My research suggests that this is an overreaction to the ubiquitous Wisconsin narrative. Nevertheless, it may pay off for Democrats.

People used to joke about Democrats in disarray. They're not joking now.

Why? Because — according to research by political scientists Matthew D. Atkinson, Christopher B. Mann, Santiago Olivella, Arthur M. Simon and Joseph E. Uscinski — national party conventions can win a party votes in a state, or at least in the host county. Of course, parties often lose the state in which they hold their convention. This was the case for Democrats in Pennsylvania, for instance, in 2016.

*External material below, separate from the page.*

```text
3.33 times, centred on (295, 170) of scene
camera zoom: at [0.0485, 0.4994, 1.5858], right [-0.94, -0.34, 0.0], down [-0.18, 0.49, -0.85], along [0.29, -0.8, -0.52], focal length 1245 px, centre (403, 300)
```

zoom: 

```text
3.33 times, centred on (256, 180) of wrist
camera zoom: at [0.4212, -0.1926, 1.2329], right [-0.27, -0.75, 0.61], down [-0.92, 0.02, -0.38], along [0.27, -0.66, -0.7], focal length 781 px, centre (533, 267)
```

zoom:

But, according to that study, parties do tend to win a higher vote share in the convention’s host county when (and here’s the caveat) the county in question already tends to vote for that party in presidential elections. Essentially, this is because intense media coverage of the event tends to strengthen local voters’ partisan predispositions. And since Milwaukee County voted 65 percent for Clinton in 2016, it seems likely that holding the Democratic convention there in 2020 will gain some votes in Wisconsin for the party’s presidential nominee — whoever she or he may be.

How much of an effect will this have in 2020? The research suggests that Democrats could gain about five percentage points in Milwaukee County because of the convention. In a close election, that may be enough to tip the balance in Wisconsin. But, then again, what are the chances that Wisconsin, alone, will decide the 2020 election? It didn’t in 2016.

Still, the Wisconsin narrative persists. More than that, it seems to be setting the narrative for 2020.

correction

Hillary Clinton won 65 percent of the vote in Milwaukee County in 2016. An earlier version of this article gave an incorrect figure. We regret the error.